── Supplied information
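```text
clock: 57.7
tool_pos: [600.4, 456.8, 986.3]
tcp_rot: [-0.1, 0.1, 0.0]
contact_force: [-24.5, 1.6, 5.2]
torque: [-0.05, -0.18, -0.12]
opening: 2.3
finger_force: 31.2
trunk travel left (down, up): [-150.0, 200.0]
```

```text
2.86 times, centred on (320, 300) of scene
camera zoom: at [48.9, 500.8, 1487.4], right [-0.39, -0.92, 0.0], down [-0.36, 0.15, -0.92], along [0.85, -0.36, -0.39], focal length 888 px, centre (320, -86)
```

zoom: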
────
§ Task to carry out: Give the listing again, word for word.

§ Finished task:
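```text
clock: 57.7
tool_pos: [600.4, 456.8, 986.3]
tcp_rot: [-0.1, 0.1, 0.0]
contact_force: [-24.5, 1.6, 5.2]
torque: [-0.05, -0.18, -0.12]
opening: 2.3
finger_force: 31.2
trunk travel left (down, up): [-150.0, 200.0]
```

```text
2.86 times, centred on (320, 300) of scene
camera zoom: at [48.9, 500.8, 1487.4], right [-0.39, -0.92, 0.0], down [-0.36, 0.15, -0.92], along [0.85, -0.36, -0.39], focal length 888 px, centre (320, -86)
```

zoom: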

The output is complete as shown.